Pressuring Boeing is one thing. As Ted Alden hypothesized on Twitter, the U.K.’s threat to boycott Boeing indicates why, in retrospect, “Boeing never went after Airbus using US trade laws. The potential for escalation is huge.” And others have pointed out that Boeing’s case is more than a tad hypocritical, given its own considerable reliance on government support.
But pressuring Trump is another. As Ana Swanson recently reported in the NYT, “Unlike a recent ruling on solar tariffs, the case does not officially go to the president for a decision.” By complaining to Trump, Trudeau et al. appear to be soliciting the president to intervene in independent administrative law proceedings (or ultimately court proceedings) that he does not control.
In short, the fear (misplaced here) that U.S. policy might be Trumpified is leading to demands to actually Trumpify it.

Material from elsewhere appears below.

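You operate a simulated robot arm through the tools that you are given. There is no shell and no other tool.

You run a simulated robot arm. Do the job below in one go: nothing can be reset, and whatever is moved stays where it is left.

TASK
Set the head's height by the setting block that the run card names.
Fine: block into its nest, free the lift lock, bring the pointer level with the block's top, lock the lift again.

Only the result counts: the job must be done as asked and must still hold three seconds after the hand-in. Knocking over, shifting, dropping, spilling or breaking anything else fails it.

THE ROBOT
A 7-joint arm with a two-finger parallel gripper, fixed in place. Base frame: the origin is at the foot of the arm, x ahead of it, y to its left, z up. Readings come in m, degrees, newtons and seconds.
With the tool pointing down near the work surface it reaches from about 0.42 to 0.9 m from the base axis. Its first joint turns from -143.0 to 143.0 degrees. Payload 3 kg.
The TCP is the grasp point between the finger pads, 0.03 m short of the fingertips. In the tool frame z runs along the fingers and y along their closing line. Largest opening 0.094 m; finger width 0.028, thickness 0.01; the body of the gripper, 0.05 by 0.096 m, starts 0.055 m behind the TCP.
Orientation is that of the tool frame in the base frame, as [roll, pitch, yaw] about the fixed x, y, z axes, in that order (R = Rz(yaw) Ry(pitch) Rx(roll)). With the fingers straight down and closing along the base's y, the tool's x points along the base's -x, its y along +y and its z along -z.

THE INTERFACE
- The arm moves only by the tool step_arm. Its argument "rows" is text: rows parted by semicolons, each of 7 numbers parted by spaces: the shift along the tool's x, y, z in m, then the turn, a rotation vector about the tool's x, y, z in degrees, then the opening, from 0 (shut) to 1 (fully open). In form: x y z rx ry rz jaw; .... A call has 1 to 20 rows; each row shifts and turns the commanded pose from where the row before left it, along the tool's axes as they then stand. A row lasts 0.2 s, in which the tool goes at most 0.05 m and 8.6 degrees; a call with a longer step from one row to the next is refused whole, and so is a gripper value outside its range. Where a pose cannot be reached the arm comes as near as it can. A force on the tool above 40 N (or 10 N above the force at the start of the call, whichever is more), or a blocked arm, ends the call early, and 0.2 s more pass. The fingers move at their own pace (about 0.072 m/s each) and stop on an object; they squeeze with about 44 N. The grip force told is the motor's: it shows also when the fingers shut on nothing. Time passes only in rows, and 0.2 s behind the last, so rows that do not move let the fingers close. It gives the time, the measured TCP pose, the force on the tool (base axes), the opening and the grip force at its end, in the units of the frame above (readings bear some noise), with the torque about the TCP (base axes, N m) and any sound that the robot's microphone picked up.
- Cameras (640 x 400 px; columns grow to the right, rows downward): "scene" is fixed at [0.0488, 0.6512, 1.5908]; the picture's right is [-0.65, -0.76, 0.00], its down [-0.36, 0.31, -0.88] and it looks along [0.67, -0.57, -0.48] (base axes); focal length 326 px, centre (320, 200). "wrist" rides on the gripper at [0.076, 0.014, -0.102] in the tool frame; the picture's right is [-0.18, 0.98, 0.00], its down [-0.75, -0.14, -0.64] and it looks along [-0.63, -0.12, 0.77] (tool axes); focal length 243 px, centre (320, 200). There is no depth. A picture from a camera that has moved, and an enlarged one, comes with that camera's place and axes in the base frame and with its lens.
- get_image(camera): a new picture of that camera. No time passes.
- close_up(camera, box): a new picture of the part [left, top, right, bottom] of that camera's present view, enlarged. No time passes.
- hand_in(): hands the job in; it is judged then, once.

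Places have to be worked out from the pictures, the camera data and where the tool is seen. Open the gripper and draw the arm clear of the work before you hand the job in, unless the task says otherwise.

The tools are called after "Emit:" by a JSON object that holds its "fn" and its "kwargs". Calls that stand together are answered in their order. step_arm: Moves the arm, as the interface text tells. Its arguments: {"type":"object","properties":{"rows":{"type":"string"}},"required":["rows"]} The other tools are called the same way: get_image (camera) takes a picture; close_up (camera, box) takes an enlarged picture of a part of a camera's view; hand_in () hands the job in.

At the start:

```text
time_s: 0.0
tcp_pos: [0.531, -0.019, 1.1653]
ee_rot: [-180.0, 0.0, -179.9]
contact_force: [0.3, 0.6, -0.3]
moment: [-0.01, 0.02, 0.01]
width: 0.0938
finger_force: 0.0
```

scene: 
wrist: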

There are principled reasons to not like countervailing duties enforcement. But enforcement it is. One person’s “protectionism” is another person’s “rule of law.”
These are the laws we live under. If we don’t like them, we know how to change them.
But good luck doing that. These rules are very popular, and some scholars argue that (somewhat ironically) they are a political precondition for trade liberalization. Here’s political scientist Krzysztof J. Pelc in his excellent recent book “Making and Bending International Rules”:
antidumping is not an international-level competition policy. Rather, it is an alternate means of offering temporary import relief to industries when the ability to simply raise a tariff is constrained by international commitments. This “safety valve” function is the reason why antidumping falls in the realm of flexibility provisions. And indeed, there is growing agreement over the view that the safety valve aspect of AD serves an insurance function, tempering ex ante opposition to liberalization by import-competing producers, by acting as a promise to address shocks ex post. It is a means of completing the inevitably incomplete contract of any trade agreement. Domestic groups seek some reassurance that they have some recourse if the case they encounter a shock; in this case, an influx of goods sold below fair market prices. An antidumping regime is a promise to offer temporary protection in these cases. Empirical work supports the existence not only of the safety valve function, but of its effect on the odds of liberalization. As Kucik and Reinhardt (2008) demonstrate, countries with antidumping regimes are not only more likely to join trade agreements, but they also make more ambitious commitments when they do, as measured by the extent of tariff cuts they
commit to.
In short, if you like free trade, you’ll probably need to make peace with trade remedies — a trade-off that far preceded the Trump administration.